So went the classic and poignant lines from the movie Love Story — but could they not also be used to lament the passing of Baroness Margaret Thatcher? Sure, she wasn’t a 25-five-year-old girl, but she was certainly beautiful and brilliant, from certain angles. And most likely she loved Mozart and Bach and the Beatles; who doesn’t?

But most importantly, she loved “me”. And it doesn’t matter whether by me I mean me, or you, or Ryan O’Neal, because Margaret Thatcher loved all of us equally. Like her role model, Jesus, her love was boundless and without condition. No politician in living memory has ever committed herself so selflessly to doing what is best for the people of the world, even if they don’t realise it at the time, and even if in the short term it left them unemployed or starving or uneducated or dead. Thatcher was a giver, and that’s all too rare in today’s greedy, take-take-take, benefits-rorting world.

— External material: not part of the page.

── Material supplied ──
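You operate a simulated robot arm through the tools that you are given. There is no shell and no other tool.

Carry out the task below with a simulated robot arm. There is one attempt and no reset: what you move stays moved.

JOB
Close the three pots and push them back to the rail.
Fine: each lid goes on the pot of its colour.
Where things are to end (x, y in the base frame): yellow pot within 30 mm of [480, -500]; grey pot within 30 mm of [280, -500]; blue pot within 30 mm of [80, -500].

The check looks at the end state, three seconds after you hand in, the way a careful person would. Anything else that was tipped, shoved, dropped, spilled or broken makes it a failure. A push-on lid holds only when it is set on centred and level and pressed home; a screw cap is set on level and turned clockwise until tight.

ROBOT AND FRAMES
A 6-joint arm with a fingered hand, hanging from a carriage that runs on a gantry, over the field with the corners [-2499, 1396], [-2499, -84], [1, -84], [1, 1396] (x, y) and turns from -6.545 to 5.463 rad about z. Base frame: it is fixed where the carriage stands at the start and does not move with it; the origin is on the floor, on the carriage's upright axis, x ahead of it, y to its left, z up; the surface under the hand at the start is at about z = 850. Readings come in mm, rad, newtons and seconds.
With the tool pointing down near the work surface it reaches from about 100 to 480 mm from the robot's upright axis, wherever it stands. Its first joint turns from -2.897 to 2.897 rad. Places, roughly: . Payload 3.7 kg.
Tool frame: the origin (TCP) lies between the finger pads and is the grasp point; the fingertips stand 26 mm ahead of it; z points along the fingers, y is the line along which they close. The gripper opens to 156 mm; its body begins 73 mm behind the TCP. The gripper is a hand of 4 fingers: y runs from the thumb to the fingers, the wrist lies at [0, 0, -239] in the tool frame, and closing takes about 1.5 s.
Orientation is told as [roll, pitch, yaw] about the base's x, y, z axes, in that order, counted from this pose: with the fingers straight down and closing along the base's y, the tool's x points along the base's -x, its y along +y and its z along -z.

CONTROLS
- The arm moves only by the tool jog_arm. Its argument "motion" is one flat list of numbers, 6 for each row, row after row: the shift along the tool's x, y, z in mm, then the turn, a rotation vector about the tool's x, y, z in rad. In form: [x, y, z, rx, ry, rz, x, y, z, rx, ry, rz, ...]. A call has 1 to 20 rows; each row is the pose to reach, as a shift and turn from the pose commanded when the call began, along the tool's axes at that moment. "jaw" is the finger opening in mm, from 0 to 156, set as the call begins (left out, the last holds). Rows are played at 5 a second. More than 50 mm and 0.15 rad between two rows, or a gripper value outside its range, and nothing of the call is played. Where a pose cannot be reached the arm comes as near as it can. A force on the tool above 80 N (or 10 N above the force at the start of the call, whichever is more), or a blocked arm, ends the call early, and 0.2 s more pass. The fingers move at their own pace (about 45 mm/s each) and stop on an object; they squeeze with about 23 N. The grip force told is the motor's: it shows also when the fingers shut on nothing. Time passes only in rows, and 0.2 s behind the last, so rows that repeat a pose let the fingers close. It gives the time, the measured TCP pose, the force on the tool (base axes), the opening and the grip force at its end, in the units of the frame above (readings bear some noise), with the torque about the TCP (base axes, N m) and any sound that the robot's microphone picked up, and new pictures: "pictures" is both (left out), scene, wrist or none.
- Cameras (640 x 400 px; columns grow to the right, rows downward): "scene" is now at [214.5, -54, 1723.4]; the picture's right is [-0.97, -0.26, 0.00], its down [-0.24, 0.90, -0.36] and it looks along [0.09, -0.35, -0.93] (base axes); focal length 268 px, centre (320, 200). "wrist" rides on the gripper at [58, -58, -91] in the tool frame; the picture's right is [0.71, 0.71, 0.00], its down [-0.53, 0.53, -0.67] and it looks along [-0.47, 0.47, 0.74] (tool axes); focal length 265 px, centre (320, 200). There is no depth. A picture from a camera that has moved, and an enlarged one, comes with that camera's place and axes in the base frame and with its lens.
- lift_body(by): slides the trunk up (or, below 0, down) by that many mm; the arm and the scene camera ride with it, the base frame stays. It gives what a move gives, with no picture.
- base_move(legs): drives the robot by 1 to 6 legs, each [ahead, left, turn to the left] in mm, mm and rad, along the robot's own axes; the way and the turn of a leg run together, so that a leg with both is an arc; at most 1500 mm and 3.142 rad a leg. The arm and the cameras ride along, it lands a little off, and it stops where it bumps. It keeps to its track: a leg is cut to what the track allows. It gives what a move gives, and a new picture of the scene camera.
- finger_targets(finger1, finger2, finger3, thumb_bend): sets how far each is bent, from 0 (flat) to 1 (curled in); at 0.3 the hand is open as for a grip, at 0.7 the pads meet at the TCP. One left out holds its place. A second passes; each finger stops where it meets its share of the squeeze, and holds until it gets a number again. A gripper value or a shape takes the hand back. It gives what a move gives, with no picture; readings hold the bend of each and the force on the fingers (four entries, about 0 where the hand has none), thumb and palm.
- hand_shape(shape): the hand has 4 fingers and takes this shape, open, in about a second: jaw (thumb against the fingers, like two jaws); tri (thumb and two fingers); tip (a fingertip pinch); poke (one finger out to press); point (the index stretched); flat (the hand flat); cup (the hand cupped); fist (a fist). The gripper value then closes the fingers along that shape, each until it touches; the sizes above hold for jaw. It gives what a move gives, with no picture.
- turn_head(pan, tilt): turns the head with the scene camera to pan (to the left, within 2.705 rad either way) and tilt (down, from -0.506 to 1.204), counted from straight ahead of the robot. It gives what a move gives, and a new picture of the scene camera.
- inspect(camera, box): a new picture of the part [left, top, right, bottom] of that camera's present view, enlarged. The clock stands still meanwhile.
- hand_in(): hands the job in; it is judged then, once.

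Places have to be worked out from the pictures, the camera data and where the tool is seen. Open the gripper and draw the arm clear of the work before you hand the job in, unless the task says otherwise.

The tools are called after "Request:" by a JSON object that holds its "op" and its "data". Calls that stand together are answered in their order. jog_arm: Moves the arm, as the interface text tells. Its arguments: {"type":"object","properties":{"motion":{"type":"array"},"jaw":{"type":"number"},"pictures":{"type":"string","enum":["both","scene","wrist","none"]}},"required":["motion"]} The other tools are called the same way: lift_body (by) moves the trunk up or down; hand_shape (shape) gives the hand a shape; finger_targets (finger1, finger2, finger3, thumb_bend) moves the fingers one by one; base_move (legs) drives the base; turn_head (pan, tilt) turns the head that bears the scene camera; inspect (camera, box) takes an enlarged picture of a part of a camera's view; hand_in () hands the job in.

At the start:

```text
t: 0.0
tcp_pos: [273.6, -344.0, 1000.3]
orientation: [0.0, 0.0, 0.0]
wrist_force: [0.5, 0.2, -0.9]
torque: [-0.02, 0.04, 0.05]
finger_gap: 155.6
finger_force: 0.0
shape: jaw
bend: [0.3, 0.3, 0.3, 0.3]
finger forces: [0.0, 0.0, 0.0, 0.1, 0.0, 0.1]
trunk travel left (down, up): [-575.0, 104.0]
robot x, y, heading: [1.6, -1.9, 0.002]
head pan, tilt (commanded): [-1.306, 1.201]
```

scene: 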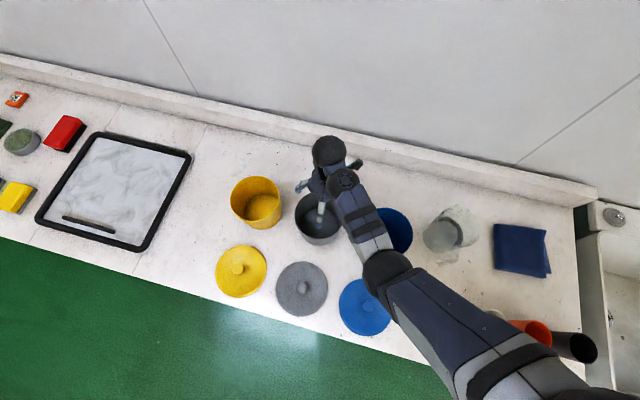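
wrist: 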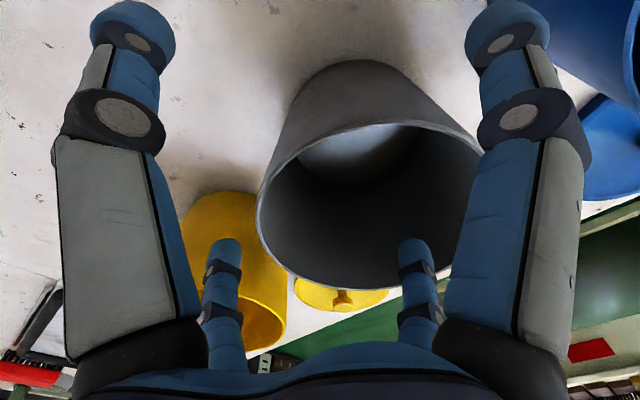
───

Most people today probably only know Thatcher as the kindly baroness and retired public speaker, but it may come as a surprise to many of you that she was at one time prime minister of Britain. Yes, a female prime minister! And this was before the New World Order and the moral capture of the global political establishment by Emily’s List and the CWA, so back then becoming prime minister was quite an achievement. And by looking at Thatcher’s time as PM, we can learn some invaluable lessons for our own time, our own lives, and our own relationships with what modern-day radical feminists like to call “women”.

First of all, there is no doubt that Thatcher was a feminist icon. For one thing, she publicly said that she loathed feminism, and what could be more feminist than that? For feminism, as both Jessica Rowe and Carrie Bickmore agree, is about choice, and denouncing feminism is a choice that Thatcher made which proves her feminist credentials beyond doubt. Nobody could double-bluff the patriarchy like Maggie. And because of her, a generation of starry-eyed little girls could genuinely believe that if they believed in themselves and worked hard, they too could grow up to be cold-eyed neo-fascists.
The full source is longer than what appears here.